Methods – The study used a descriptive exploratory design. A convenience sample of undergraduate healthcare students from Queensland University of Technology (QUT, Australia) and Ulster University (UU, N. Ireland) participated in a COIL initiative which comprised a 2-hour online global masterclass facilitated by two expert tissue viability nurses. Evaluative data were collected using a post-masterclass anonymous online survey, analysed using descriptive statistics. Four online focus groups were facilitated. Data were audio-recorded, transcribed and analysed using thematic analysis. Relevant ethical approvals were obtained

Results – Sixty-eight students took part in the masterclass and twenty-two completed the post-masterclass survey (QUT n=3; UU n= 19; 32% response rate). Participants reported improvements in their understanding of wound assessment and management and how a range of professionals contribute to wound care, awareness of clinical guidelines in wound care, and increased confidence in wound assessment. Participants also reported positive feedback on the benefits of COIL.
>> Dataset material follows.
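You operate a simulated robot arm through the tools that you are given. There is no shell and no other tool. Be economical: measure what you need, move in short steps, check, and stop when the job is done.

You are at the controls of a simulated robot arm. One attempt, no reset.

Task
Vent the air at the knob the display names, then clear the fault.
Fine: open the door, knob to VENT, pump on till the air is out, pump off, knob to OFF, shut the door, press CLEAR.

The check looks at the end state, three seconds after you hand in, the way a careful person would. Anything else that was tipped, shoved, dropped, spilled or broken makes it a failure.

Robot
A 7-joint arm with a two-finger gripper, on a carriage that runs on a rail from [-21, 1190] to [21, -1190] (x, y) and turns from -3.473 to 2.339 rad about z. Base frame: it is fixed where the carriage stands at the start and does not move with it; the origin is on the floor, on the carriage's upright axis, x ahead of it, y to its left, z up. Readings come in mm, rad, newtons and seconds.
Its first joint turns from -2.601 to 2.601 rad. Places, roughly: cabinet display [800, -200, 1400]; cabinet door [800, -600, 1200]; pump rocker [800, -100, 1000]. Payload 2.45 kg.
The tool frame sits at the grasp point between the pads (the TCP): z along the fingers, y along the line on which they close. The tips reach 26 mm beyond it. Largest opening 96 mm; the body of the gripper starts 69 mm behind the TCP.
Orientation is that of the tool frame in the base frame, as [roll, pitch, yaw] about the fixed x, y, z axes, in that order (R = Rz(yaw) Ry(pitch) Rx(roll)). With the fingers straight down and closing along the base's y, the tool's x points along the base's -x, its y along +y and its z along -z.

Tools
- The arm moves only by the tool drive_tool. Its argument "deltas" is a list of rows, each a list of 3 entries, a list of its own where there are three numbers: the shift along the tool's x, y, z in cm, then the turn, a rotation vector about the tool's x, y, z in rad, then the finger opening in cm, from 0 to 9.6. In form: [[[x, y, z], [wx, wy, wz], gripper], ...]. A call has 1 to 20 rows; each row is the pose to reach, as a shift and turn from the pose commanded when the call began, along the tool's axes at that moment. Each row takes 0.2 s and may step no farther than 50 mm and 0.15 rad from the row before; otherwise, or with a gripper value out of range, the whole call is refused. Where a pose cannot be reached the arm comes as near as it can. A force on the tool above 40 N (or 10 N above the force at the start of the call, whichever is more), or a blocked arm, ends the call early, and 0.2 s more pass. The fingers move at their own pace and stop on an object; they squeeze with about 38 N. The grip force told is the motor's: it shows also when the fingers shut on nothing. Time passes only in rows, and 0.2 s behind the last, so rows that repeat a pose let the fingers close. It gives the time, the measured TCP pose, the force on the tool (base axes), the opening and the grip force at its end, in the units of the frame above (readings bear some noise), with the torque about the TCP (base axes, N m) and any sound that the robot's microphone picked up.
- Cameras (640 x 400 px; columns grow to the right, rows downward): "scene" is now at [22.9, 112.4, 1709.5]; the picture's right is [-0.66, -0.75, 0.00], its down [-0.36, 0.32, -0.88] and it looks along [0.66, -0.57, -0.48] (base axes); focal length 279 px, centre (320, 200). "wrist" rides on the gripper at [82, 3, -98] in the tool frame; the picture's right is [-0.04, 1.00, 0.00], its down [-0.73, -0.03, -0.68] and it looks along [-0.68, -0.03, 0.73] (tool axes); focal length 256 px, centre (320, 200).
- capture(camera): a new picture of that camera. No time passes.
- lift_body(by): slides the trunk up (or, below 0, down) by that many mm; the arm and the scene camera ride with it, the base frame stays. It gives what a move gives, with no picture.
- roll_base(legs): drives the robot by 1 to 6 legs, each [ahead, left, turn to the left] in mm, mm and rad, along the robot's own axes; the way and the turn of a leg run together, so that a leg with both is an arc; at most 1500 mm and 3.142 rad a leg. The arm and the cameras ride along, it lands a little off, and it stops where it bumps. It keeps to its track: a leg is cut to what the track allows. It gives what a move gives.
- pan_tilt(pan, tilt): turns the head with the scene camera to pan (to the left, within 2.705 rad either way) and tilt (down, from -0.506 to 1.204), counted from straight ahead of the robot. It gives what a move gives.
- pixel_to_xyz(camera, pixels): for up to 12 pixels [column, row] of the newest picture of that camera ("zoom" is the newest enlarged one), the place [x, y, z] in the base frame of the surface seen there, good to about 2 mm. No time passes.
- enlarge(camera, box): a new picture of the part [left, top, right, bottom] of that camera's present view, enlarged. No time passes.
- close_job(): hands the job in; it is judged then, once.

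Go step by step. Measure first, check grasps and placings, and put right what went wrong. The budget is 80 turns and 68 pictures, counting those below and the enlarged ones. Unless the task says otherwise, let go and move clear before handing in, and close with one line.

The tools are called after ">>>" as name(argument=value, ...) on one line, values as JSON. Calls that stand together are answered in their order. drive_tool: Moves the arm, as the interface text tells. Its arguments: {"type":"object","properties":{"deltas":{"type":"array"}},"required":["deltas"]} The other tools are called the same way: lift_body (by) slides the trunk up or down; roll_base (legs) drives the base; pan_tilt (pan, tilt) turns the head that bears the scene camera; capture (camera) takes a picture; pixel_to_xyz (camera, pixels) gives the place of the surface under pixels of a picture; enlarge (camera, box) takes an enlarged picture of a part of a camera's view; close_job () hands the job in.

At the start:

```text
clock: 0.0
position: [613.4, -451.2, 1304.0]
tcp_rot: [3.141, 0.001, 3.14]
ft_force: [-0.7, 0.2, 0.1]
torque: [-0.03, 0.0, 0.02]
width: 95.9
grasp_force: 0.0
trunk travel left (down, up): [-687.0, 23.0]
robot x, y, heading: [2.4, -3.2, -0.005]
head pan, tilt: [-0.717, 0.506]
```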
Conclusion – Healthcare students who engaged in an online international, interprofessional education collaboration demonstrated improved understanding and awareness of complex wound care alongside developing insights into interprofessional working and international healthcare policy.


Presentation at The Society of Tissue Viability 2022 Conference

Make presenting your superpower


After attending this session, persons will be able to:

  • Feel more empowered and confident to present
  • Better understand the needs of an audiences and pique their interests not send them to sleep
  • Ensure their presentations provide the impact they deserve and learn tips and creative ideas to ensure effective communication and great looking slides


It’s quite rare someone will stick their hand up and say they love presenting. It’s often a necessary evil to present your ideas, research or to provide education – but what if there was a way to present differently? For it to be memorable and provide impact, to either empower your audiences to make effective changes in their workplace, or just to simply inspire them.

We’ll help you understand that with some initial planning, thinking and some quick tips and tricks, how you can deliver exceptional presentations no matter what the subject matter or your experience and feel more confident.